Request -
Write the data out again, exactly as given. Put each line that is not blank into a JSON list as a string.

Data segment -
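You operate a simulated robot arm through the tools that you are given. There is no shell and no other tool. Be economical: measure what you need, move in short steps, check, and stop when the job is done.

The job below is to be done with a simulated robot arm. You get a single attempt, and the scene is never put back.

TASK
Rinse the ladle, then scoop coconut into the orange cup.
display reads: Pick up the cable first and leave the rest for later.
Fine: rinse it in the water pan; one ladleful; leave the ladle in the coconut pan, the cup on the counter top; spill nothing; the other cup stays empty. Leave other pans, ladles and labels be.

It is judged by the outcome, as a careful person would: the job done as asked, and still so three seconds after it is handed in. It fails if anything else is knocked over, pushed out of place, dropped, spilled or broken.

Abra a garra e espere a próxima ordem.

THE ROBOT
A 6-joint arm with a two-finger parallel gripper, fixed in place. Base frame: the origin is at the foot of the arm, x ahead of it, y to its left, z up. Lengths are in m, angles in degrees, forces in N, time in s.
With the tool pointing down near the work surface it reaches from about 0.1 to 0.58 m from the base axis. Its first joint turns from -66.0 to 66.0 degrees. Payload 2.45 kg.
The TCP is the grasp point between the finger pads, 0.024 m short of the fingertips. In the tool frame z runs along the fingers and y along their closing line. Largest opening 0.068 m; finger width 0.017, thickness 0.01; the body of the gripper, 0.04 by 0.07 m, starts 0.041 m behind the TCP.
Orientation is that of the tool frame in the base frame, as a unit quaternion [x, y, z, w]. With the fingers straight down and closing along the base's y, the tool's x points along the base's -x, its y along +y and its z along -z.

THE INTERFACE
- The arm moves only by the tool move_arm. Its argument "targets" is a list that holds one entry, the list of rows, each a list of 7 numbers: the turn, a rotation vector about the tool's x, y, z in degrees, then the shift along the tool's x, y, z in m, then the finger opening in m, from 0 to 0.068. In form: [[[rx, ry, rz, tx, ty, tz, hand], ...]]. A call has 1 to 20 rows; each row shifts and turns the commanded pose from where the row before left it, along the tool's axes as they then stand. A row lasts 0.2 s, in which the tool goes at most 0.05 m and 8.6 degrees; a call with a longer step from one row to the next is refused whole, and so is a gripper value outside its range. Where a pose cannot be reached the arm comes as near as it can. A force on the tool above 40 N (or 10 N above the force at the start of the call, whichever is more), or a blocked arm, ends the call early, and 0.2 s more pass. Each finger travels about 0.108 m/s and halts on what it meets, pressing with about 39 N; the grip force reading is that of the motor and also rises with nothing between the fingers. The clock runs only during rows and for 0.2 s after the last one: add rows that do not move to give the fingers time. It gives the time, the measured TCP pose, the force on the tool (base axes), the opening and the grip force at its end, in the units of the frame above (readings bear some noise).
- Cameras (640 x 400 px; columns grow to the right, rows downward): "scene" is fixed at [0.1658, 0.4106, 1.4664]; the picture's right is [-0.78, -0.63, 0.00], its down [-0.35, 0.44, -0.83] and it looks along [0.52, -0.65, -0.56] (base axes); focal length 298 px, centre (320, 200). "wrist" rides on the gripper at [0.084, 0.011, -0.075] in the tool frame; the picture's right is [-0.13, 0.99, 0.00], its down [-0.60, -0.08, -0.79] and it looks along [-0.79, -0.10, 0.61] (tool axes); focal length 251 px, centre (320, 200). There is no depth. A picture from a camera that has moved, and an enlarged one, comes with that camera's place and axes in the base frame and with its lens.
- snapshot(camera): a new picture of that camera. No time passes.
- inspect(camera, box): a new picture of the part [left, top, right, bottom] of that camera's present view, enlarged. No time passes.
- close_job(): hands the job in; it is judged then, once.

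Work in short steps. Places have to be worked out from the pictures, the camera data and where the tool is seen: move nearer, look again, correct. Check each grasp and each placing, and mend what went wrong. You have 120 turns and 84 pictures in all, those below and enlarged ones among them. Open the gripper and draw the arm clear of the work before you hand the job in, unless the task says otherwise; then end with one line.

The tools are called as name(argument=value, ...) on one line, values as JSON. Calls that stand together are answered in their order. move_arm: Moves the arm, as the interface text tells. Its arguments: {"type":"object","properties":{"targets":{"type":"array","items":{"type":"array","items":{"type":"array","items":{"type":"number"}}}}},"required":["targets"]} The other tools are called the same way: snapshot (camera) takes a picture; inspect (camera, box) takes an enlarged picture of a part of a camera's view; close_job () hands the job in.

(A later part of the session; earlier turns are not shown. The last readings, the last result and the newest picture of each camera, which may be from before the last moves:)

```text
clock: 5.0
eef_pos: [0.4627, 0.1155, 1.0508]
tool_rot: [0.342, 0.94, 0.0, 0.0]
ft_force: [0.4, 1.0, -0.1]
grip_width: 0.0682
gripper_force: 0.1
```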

The response -
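[
  "You operate a simulated robot arm through the tools that you are given. There is no shell and no other tool. Be economical: measure what you need, move in short steps, check, and stop when the job is done.",
  "The job below is to be done with a simulated robot arm. You get a single attempt, and the scene is never put back.",
  "TASK",
  "Rinse the ladle, then scoop coconut into the orange cup.",
  "display reads: Pick up the cable first and leave the rest for later.",
  "Fine: rinse it in the water pan; one ladleful; leave the ladle in the coconut pan, the cup on the counter top; spill nothing; the other cup stays empty. Leave other pans, ladles and labels be.",
  "It is judged by the outcome, as a careful person would: the job done as asked, and still so three seconds after it is handed in. It fails if anything else is knocked over, pushed out of place, dropped, spilled or broken.",
  "Abra a garra e espere a próxima ordem.",
  "THE ROBOT",
  "A 6-joint arm with a two-finger parallel gripper, fixed in place. Base frame: the origin is at the foot of the arm, x ahead of it, y to its left, z up. Lengths are in m, angles in degrees, forces in N, time in s.",
  "With the tool pointing down near the work surface it reaches from about 0.1 to 0.58 m from the base axis. Its first joint turns from -66.0 to 66.0 degrees. Payload 2.45 kg.",
  "The TCP is the grasp point between the finger pads, 0.024 m short of the fingertips. In the tool frame z runs along the fingers and y along their closing line. Largest opening 0.068 m; finger width 0.017, thickness 0.01; the body of the gripper, 0.04 by 0.07 m, starts 0.041 m behind the TCP.",
  "Orientation is that of the tool frame in the base frame, as a unit quaternion [x, y, z, w]. With the fingers straight down and closing along the base's y, the tool's x points along the base's -x, its y along +y and its z along -z.",
  "THE INTERFACE",
  "- The arm moves only by the tool move_arm. Its argument \"targets\" is a list that holds one entry, the list of rows, each a list of 7 numbers: the turn, a rotation vector about the tool's x, y, z in degrees, then the shift along the tool's x, y, z in m, then the finger opening in m, from 0 to 0.068. In form: [[[rx, ry, rz, tx, ty, tz, hand], ...]]. A call has 1 to 20 rows; each row shifts and turns the commanded pose from where the row before left it, along the tool's axes as they then stand. A row lasts 0.2 s, in which the tool goes at most 0.05 m and 8.6 degrees; a call with a longer step from one row to the next is refused whole, and so is a gripper value outside its range. Where a pose cannot be reached the arm comes as near as it can. A force on the tool above 40 N (or 10 N above the force at the start of the call, whichever is more), or a blocked arm, ends the call early, and 0.2 s more pass. Each finger travels about 0.108 m/s and halts on what it meets, pressing with about 39 N; the grip force reading is that of the motor and also rises with nothing between the fingers. The clock runs only during rows and for 0.2 s after the last one: add rows that do not move to give the fingers time. It gives the time, the measured TCP pose, the force on the tool (base axes), the opening and the grip force at its end, in the units of the frame above (readings bear some noise).",
  "- Cameras (640 x 400 px; columns grow to the right, rows downward): \"scene\" is fixed at [0.1658, 0.4106, 1.4664]; the picture's right is [-0.78, -0.63, 0.00], its down [-0.35, 0.44, -0.83] and it looks along [0.52, -0.65, -0.56] (base axes); focal length 298 px, centre (320, 200). \"wrist\" rides on the gripper at [0.084, 0.011, -0.075] in the tool frame; the picture's right is [-0.13, 0.99, 0.00], its down [-0.60, -0.08, -0.79] and it looks along [-0.79, -0.10, 0.61] (tool axes); focal length 251 px, centre (320, 200). There is no depth. A picture from a camera that has moved, and an enlarged one, comes with that camera's place and axes in the base frame and with its lens.",
  "- snapshot(camera): a new picture of that camera. No time passes.",
  "- inspect(camera, box): a new picture of the part [left, top, right, bottom] of that camera's present view, enlarged. No time passes.",
  "- close_job(): hands the job in; it is judged then, once.",
  "Work in short steps. Places have to be worked out from the pictures, the camera data and where the tool is seen: move nearer, look again, correct. Check each grasp and each placing, and mend what went wrong. You have 120 turns and 84 pictures in all, those below and enlarged ones among them. Open the gripper and draw the arm clear of the work before you hand the job in, unless the task says otherwise; then end with one line.",
  "The tools are called as name(argument=value, ...) on one line, values as JSON. Calls that stand together are answered in their order. move_arm: Moves the arm, as the interface text tells. Its arguments: {\"type\":\"object\",\"properties\":{\"targets\":{\"type\":\"array\",\"items\":{\"type\":\"array\",\"items\":{\"type\":\"array\",\"items\":{\"type\":\"number\"}}}}},\"required\":[\"targets\"]} The other tools are called the same way: snapshot (camera) takes a picture; inspect (camera, box) takes an enlarged picture of a part of a camera's view; close_job () hands the job in.",
  "(A later part of the session; earlier turns are not shown. The last readings, the last result and the newest picture of each camera, which may be from before the last moves:)",
  "```text",
  "clock: 5.0",
  "eef_pos: [0.4627, 0.1155, 1.0508]",
  "tool_rot: [0.342, 0.94, 0.0, 0.0]",
  "ft_force: [0.4, 1.0, -0.1]",
  "grip_width: 0.0682",
  "gripper_force: 0.1",
  "```"
]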